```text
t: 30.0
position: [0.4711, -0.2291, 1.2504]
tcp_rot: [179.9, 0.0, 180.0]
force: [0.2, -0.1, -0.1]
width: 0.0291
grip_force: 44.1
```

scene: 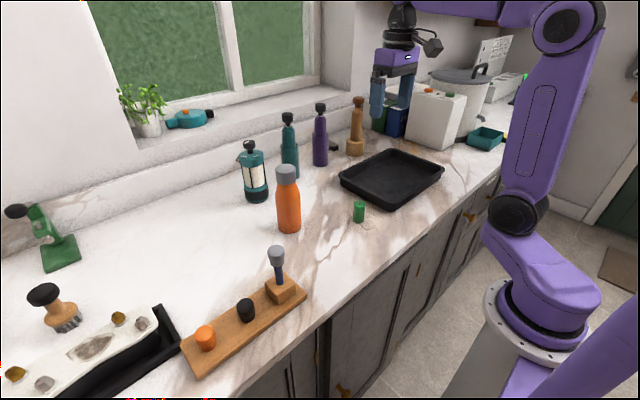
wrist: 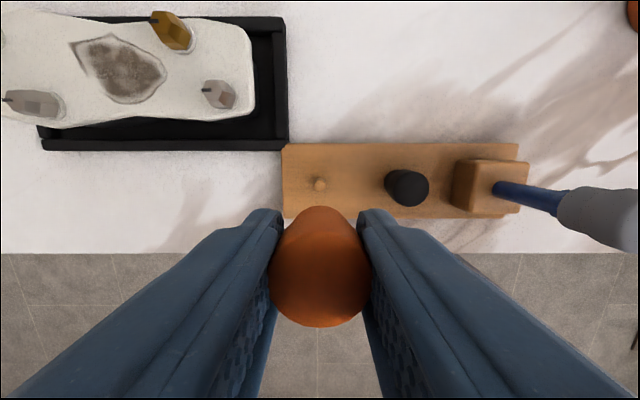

WHAT TO PRODUCE:
Transcribe the listing above verbatim. Omit the pictures.

CORRECT OUTPUT:
```text
t: 30.0
position: [0.4711, -0.2291, 1.2504]
tcp_rot: [179.9, 0.0, 180.0]
force: [0.2, -0.1, -0.1]
width: 0.0291
grip_force: 44.1
```

scene: 
wrist: 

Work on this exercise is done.